-- Start --

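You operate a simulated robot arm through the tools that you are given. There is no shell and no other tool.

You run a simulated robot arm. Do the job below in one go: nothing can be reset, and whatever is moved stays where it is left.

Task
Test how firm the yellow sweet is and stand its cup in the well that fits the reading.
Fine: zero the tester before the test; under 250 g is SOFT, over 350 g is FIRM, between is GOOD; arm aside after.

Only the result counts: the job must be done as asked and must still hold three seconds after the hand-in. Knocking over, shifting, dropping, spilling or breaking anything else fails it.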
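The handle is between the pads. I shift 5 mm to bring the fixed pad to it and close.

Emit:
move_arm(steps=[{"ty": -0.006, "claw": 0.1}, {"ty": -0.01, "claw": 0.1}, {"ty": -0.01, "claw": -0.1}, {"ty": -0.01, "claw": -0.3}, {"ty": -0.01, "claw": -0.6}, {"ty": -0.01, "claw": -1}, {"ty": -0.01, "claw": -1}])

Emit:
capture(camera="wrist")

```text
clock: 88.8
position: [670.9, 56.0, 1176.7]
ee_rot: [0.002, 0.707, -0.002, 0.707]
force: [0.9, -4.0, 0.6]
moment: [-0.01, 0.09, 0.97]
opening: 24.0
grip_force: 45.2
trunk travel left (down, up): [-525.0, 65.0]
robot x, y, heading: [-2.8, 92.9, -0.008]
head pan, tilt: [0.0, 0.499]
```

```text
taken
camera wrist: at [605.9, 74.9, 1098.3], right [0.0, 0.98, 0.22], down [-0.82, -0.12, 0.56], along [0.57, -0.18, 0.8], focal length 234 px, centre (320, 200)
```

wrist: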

-- End --

◆ **Do this**
Only lines with the word "that" should be collected from the material.

◆ **Response to the exercise**
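You operate a simulated robot arm through the tools that you are given. There is no shell and no other tool.
Test how firm the yellow sweet is and stand its cup in the well that fits the reading.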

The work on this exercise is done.